Draining Capital From a Dead Asset Class ~ The Risk Averse Alert

Tuesday, September 15, 2009

Draining Capital From a Dead Asset Class

Yesterday, one piece of the not-so-mysterious financial puzzle was presented in a picture showing seemingly boundless faith in the asset class called equity — this by the NASDAQ Composite's spectacular rally off March '09 bottom.

However, not shown yesterday was a review of the incredibly thin participation behind $COMPQ's advance...

$NAAD cumulative

To my way of thinking NASDAQ's cumulative advance-decline line reveals most issues listed on NASDAQ remain in a death spiral. Therefore, that relatively few issues are behind $COMPQ's meteoric ascent again speaks for the post-March '09 advance being but a counter-trend rally, rather than the start of a new bull market. Indeed, the very lack of broad participation on NASDAQ is seen the kiss of death still coming.

The exchange I affectionately call the "Pump and Dump" continues earning this moniker, and you don't need to take my word for it. Just look what $COMPQ has done since March bottom and see what's backing this move.

Now, step back and think about the underlying psychology driving this. There's boundless belief in the asset class called equity as the still dead majority trading on NASDAQ are held in hope they too might join the freak show minority driving $COMPQ's advance off March bottom.

$NYAD cumulative

Now, judging by the cumulative advance-decline line of issues trading on the NYSE, $NYA might be thought trading north of where it stood in May '08! However, nothing could be further from the truth...

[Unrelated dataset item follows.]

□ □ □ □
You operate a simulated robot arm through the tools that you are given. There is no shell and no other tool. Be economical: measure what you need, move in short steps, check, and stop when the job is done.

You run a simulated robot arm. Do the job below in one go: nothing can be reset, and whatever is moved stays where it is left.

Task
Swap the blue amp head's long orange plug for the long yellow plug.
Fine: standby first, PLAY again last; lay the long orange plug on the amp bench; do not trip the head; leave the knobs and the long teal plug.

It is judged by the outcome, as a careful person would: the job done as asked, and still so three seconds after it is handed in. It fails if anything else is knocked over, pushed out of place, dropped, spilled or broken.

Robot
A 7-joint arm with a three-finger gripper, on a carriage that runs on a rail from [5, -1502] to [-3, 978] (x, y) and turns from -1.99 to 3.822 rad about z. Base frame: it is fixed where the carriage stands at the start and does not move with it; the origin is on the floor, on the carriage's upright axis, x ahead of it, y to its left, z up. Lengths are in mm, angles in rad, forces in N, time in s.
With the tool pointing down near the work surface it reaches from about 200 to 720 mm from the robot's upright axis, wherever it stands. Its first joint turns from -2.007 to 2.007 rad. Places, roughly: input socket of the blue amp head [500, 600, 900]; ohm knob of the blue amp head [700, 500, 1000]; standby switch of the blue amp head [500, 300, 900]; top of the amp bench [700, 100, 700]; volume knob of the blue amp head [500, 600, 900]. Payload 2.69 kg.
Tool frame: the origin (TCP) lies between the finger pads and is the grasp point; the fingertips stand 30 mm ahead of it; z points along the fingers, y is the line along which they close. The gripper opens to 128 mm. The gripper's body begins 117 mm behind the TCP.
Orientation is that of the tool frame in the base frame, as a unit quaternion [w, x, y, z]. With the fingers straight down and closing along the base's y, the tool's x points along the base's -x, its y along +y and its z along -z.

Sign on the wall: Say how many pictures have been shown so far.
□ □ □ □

Unlike $COMPQ, which has risen to and slightly through its downwardly sloping, intermediate-term trend line, $NYA remains far below its same trend line. This is rather odd, don't you think, given the seemingly broad participation of advancing issues on the NYSE?

No doubt, though, the NYSE cumulative advance-decline line reveals the character an Elliott Wave guy would associate with either a 2nd wave of 5 waves down (where underlying measures are performing better than they were before wave 1 of 5 down unfolded), or a B wave of 3 waves down (where the analyst might conclude "something's not right" with composite developments coincident with the bounce).

The ease with which smart money can fool the masses who fail to see in the big picture how capital is being drained from the stock market is the message to be gained here. Were this not so, then, given underlying participation, one might think $NYA would be trading much higher. But there it is, significantly lagging the much more narrowly supported NASDAQ Composite Index ($COMPQ). This performance disparity is substantively not unlike July-August 2008 before Wall Street came unglued.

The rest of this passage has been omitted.